● SOURCE EXCERPT
[Begin]

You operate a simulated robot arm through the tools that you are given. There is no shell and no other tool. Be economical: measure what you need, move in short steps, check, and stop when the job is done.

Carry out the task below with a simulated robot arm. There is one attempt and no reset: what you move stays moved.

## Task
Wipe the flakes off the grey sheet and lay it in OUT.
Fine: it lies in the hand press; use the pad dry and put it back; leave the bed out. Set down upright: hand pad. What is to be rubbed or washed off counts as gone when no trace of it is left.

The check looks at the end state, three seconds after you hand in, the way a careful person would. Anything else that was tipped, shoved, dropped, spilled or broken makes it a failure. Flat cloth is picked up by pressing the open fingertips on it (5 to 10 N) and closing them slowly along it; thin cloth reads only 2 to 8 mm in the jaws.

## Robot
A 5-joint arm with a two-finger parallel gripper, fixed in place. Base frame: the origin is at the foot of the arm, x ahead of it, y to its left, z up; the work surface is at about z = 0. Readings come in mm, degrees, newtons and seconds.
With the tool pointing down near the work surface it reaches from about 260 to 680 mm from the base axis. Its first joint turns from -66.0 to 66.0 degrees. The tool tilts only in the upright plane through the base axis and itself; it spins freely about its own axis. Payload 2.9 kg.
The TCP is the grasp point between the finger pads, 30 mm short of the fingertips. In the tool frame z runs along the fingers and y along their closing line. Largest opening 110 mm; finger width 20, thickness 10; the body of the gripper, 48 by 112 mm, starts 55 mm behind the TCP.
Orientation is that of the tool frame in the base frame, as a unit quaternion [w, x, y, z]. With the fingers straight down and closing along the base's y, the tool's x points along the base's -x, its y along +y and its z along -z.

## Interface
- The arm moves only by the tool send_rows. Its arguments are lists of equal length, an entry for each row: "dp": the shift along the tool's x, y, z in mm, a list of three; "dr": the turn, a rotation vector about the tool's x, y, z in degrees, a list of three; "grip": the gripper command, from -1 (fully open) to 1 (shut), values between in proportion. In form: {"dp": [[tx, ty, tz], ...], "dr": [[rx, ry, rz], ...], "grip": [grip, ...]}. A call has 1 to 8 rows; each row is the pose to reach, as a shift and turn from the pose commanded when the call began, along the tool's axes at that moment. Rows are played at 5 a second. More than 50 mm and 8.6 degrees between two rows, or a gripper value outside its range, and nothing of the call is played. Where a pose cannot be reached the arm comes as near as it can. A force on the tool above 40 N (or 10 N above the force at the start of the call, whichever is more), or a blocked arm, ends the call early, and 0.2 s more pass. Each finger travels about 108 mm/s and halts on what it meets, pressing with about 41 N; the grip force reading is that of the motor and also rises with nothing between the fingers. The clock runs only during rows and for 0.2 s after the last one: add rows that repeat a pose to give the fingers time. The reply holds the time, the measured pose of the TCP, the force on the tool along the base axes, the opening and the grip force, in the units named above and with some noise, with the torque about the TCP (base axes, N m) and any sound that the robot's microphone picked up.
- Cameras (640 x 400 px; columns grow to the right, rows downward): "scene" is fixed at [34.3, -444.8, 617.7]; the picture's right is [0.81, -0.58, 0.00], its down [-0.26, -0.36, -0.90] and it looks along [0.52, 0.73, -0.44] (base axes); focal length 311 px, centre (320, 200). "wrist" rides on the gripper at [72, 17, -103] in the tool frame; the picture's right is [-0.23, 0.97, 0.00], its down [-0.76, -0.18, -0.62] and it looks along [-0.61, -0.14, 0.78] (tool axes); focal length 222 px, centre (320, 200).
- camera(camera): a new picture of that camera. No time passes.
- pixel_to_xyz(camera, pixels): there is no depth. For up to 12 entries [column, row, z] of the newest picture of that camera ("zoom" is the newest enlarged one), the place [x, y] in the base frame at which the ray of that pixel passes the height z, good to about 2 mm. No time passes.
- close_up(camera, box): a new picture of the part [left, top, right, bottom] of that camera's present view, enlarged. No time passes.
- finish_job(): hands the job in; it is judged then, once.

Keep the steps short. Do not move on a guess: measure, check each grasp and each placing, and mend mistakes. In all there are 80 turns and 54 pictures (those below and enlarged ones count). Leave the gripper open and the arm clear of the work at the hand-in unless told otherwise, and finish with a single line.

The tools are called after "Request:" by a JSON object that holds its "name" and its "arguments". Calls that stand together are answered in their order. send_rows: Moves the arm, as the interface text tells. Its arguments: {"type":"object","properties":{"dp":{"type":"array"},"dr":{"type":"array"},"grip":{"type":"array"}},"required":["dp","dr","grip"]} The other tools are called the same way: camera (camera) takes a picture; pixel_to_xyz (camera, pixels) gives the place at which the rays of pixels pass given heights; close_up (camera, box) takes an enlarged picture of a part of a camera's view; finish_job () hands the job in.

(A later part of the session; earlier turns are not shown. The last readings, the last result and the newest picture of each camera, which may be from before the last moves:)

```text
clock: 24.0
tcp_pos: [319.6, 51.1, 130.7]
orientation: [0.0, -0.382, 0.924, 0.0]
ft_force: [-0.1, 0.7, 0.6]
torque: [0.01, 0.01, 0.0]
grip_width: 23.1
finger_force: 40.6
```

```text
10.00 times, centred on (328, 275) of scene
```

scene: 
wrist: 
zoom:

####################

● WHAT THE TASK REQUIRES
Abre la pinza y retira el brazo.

[End]

Within the data above, pick out all lines holding the word "zoom".

● REPLY TO THE EXERCISE
- pixel_to_xyz(camera, pixels): there is no depth. For up to 12 entries [column, row, z] of the newest picture of that camera ("zoom" is the newest enlarged one), the place [x, y] in the base frame at which the ray of that pixel passes the height z, good to about 2 mm. No time passes.
zoom:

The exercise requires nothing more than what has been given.